The NRLA (New Rail Link through the Alps) consists of three base tunnels and their access routes. These run through the Alps at the level of the Swiss Plateau and have replaced the existing mountain routes, with their considerable differences in height, as the main transport axes.
NRLA’s constituent parts
Lötschberg Base Tunnel
The Lötschberg Base Tunnel is 34km long and has been in operation since 2007. It stretches from the Bernese Oberland to the Valais. From there the route continues to northern Italy via the Simplon tunnel. Construction took eight years and costed around CHF 5.3 billion (current costs including interest and VAT). The Lötschberg Base Tunnel consists of two separate tubes, apart from one section of the western tube of around 6km. To save money, only one third of the tunnel was initially developed with dual tracks. The remainder of the second tube serves as a rescue tunnel. In 2019 Parliament approved the completion of the remaining part of the second tube as part of the 2035 expansion step, costing around CHF 0.9 million. The Lötschberg Base Tunnel has shortened journey times between major destinations in German-speaking Switzerland and the Valais and northern Italy by up to one hour. Passenger trains travel every hour (and every half hour at peak times) through the Lötschberg Base Tunnel. It is also very important for freight traffic: the Lötschberg Base Tunnel can handle up to 110 freight trains every day.
Gotthard Base Tunnel
At 57km, the Gotthard Base Tunnel has overtaken the Seikan tunnel in Japan (53.8km) as the world’s longest rail tunnel. With 2,300m of rock above it, it is also the world’s deepest mountain tunnel. The Gotthard Base Tunnel consists of two fully developed, separate tubes, and shortens the mountain route between the cantons of Uri and Ticino by around 30km. The tunnel has been in use since December 2016 and up to 260 freight trains can travel through it every day. A half-hourly regular timetable will be introduced for passengers. The cost of the Gotthard Base Tunnel is running at CHF 12.2 billion (current costs including interest and VAT). The immense significance of the Gotthard Base Tunnel was demonstrated on the occasion of its grand opening on 1 June 2016, at which the heads of state and government leaders from all neighbouring countries, the EU transport commissioner and the entire Swiss Federal Council were represented.
Ceneri Base Tunnel
The 15.4km Ceneri Base Tunnel in the canton of Ticino completes the Gotthard axis. It cost CHF 3.6 billion (current costs including interest and VAT) and entered service at the end of 2020. The Ceneri Base Tunnel consists likewise of two fully developed separate tunnels. The Gotthard and Ceneri Base Tunnels will reduce journey time from Zurich to Lugano by up to 45 minutes.
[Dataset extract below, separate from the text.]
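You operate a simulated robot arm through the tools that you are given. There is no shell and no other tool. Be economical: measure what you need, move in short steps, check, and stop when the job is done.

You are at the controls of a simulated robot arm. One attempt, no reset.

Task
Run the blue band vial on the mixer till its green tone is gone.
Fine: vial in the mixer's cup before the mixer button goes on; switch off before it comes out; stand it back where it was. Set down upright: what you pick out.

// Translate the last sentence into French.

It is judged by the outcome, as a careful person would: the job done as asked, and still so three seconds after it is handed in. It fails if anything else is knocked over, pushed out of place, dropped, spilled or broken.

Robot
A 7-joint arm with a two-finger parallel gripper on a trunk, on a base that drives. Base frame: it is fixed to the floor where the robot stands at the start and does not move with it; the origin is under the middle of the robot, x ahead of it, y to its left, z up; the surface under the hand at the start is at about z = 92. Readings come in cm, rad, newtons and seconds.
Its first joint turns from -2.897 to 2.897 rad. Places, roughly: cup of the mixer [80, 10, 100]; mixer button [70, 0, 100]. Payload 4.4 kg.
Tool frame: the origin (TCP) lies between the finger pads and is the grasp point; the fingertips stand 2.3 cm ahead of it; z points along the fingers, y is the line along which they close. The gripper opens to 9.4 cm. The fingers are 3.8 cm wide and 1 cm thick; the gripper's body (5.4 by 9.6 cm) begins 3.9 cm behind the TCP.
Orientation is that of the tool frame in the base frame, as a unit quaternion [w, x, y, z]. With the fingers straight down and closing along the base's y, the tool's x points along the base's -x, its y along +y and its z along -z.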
In the medium term the journey to Milan will be an hour shorter, thanks to the NRLA. The Ceneri Base Tunnel makes the regional rail network of Ticino much more attractive by massively reducing journey times and considerably improving connectivity.
Upgrading access routes
So that access routes to the base tunnels can likewise match the increasing demand, Switzerland is investing a further CHF 1.7 billion (current costs including interest and VAT), essentially on new signalling that will allow trains to run in quicker succession.
Switzerland has agreed on international treaties with Germany (1996) and Italy (1999) for upgrades to access routes in neighbouring countries. It was decided that the German Rhine valley route and the various Italian access routes should be upgraded for the NRLA “to keep pace with demand”. This work is in progress and is reviewed regularly by bilateral committees.
In addition, a number of obstacles are being overcome at home and in northern Italy enabling taller and longer trains to operate. Whilst the base tunnels and the Lötschberg base line are already designed for loading semitrailers with a 4m corner height, this was not possible on the access routes for the Gotthard axis. In 2014 the government therefore commissioned the modification of various tunnels, platform roofs and overhead lines. This will facilitate through traffic on the Swiss North-South axis by the end of 2020 of containers and semitrailers with a 4m corner height. This is important, as combined transport with a 4m corner height is a rapidly growing segment. Switzerland is also financing corresponding profile modifications on the Italian Luino line so that important 4m transport loading terminals can be completed on time.